- **Task details**
Wherever the word "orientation" appears in a line, copy that line.

-- START OF Raw data --

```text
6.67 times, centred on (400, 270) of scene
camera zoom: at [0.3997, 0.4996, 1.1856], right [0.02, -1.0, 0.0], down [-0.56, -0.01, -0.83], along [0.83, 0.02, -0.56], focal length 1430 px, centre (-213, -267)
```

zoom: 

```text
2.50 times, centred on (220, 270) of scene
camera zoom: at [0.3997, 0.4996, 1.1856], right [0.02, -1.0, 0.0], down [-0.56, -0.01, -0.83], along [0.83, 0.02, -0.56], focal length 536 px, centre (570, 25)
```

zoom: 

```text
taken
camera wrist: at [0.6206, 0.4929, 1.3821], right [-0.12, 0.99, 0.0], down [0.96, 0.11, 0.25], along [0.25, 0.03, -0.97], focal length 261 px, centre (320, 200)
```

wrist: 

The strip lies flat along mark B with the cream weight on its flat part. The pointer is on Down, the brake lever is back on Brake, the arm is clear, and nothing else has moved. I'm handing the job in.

-- END OF Raw data --
-- START OF Raw data --

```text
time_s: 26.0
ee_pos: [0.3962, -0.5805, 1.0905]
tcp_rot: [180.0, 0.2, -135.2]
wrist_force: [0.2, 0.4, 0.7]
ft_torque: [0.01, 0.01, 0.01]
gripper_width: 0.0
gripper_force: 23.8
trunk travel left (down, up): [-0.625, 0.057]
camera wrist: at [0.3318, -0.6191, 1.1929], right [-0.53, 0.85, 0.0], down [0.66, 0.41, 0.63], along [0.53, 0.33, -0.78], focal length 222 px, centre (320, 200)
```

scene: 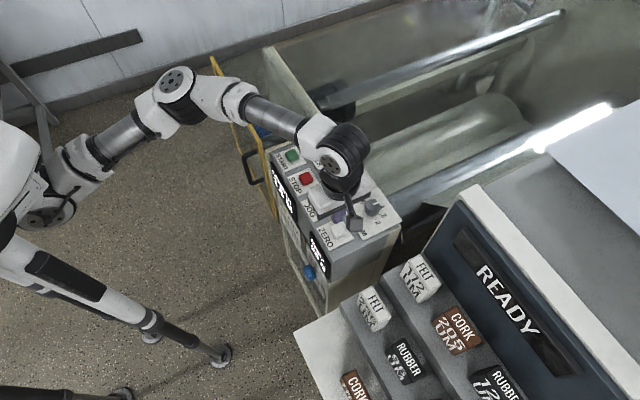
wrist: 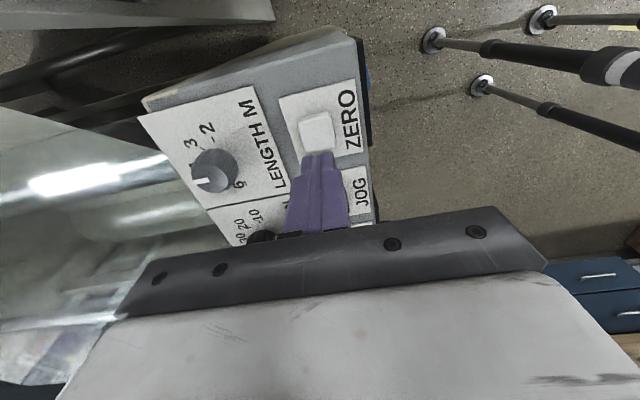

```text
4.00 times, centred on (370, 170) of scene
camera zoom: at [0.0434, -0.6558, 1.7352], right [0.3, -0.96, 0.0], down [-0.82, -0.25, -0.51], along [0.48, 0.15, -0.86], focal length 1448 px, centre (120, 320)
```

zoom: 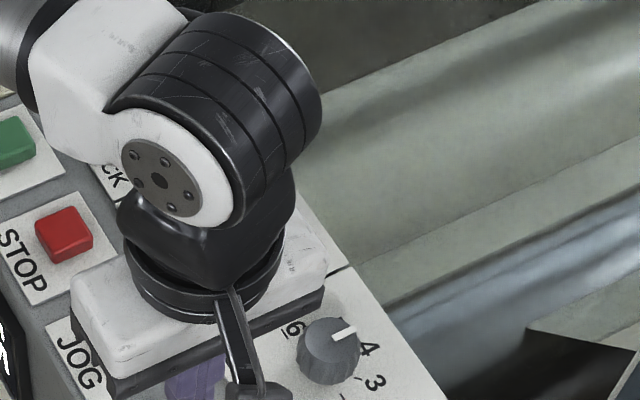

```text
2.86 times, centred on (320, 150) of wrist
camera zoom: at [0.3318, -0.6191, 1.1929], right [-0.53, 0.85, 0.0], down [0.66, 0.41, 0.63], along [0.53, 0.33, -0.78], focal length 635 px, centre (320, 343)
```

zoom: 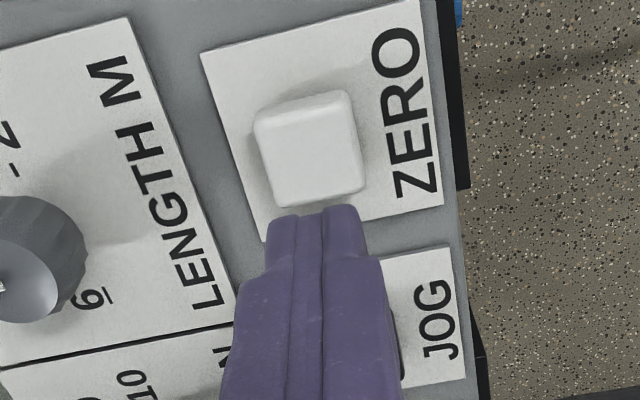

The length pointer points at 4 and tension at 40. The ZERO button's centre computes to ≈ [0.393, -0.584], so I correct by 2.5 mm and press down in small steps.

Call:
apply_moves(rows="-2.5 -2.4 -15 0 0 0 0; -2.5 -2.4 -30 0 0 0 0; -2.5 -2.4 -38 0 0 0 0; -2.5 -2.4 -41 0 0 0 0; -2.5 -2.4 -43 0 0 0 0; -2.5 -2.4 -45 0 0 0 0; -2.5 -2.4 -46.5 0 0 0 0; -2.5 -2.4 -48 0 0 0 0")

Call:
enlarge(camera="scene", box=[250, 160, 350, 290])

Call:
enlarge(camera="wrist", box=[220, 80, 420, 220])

-- END OF Raw data --
-- START OF Raw data --

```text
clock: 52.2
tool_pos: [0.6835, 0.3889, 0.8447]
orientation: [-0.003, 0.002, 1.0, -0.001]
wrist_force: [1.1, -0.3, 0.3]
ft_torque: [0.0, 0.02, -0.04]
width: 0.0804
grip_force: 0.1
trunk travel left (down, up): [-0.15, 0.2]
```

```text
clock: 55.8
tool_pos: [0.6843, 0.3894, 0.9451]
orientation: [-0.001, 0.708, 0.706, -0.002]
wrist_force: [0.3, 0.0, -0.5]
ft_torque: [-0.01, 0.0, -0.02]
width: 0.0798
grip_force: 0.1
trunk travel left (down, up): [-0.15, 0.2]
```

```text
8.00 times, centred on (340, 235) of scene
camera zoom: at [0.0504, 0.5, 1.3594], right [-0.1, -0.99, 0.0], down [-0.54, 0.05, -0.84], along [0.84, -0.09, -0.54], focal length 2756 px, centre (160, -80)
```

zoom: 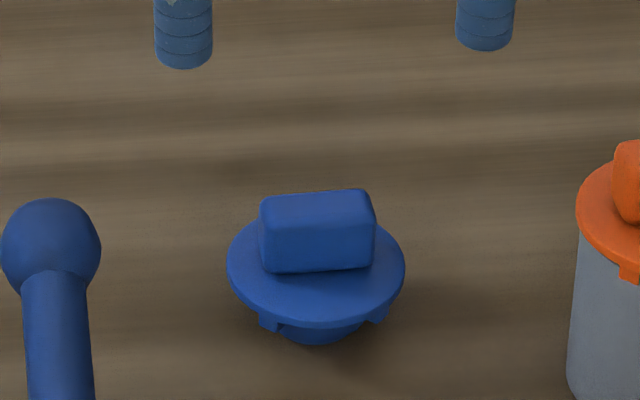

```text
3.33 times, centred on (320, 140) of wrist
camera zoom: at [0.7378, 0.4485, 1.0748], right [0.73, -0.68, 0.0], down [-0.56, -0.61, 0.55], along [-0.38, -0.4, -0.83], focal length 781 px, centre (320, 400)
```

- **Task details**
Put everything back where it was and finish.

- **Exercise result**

-- END OF Raw data --

- **Exercise result**
orientation: [-0.003, 0.002, 1.0, -0.001]
orientation: [-0.001, 0.708, 0.706, -0.002]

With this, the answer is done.